The show accompanied its period drama setting with a modern soundtrack, including Irish punk band Fontaines D.C and controversial Irish rappers Kneecap, whose Glastonbury performance was not streamed live by the BBC after one of the members was charged with a terror offence.
Liam Og O hAnnaidh, who performs under the stage name Mo Chara, has denied the charge and it has since been thrown out following a technical error in the way the charge was brought.
Even one of the family’s descendants, writer Molly Guinness, said she felt a ‘righteous’ fury while watching the show and was left in disbelief at how bosses had chosen to portray her late ancestors.

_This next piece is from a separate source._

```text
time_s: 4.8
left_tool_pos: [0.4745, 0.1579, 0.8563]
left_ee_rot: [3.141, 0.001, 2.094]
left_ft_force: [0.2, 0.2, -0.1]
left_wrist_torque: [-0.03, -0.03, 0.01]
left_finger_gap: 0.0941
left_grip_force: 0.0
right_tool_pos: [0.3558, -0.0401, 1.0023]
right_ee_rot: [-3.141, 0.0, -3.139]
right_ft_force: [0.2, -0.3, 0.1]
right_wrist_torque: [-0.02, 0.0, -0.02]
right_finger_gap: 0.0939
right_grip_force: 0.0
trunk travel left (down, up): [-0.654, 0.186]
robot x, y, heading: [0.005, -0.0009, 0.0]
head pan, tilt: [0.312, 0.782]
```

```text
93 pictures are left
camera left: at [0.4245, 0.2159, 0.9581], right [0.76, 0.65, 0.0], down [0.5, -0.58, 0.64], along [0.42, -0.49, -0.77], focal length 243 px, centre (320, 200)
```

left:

Writing in The Times, Molly said she grew ‘more and more indignant’ while watching the show, which she said turned ‘my great-great grandfather Edward and his brother Arthur… into knaves and fools’.
She said the show’s portrayal of Sir Benjamin implied he was cruel to his children, but, in reality, he was a ‘loving father’.
The writer, who grew up in Wiltshire, also alleged that Arthur’s ‘gay exploits’ had been ‘invented’, while the love stories of Anne and Edward were ‘inappropriate’.
In Ireland, where the show is set, House Of Guinness sparked controversy for its dramatised portrayal of Irish history – as well as the British actors’ accents.
Writers in the Irish Star said James Norton’s accent as Irishman Sean Rafferty was more similar to ‘Darby O’Gill’ than 1800s Dublin.
They said: ‘Five episodes in, there’s one thing that keeps pulling me away from the action – James Norton’s accent.
‘While he’s not the only English actor in the series, his accent is the most jarring.
‘As an Irish person whose job involves watching TV and movies, some attempts at Irish accents haunt my dreams – and not in a good way.’
Meanwhile Ed Power, reviewing in The Irish Times, said that show creator Steven Knight showed his ‘understanding of Ireland under colonialism is rudimentary’, and lamented that the show was filmed in Liverpool not the Emerald Isle.
Though it was supposed to be Netflix’s answer to Succession, he noted that there were ‘many negatives’ in the ‘wildly unfaithful retelling’, in which most of the Irish characters seemed ‘the same’.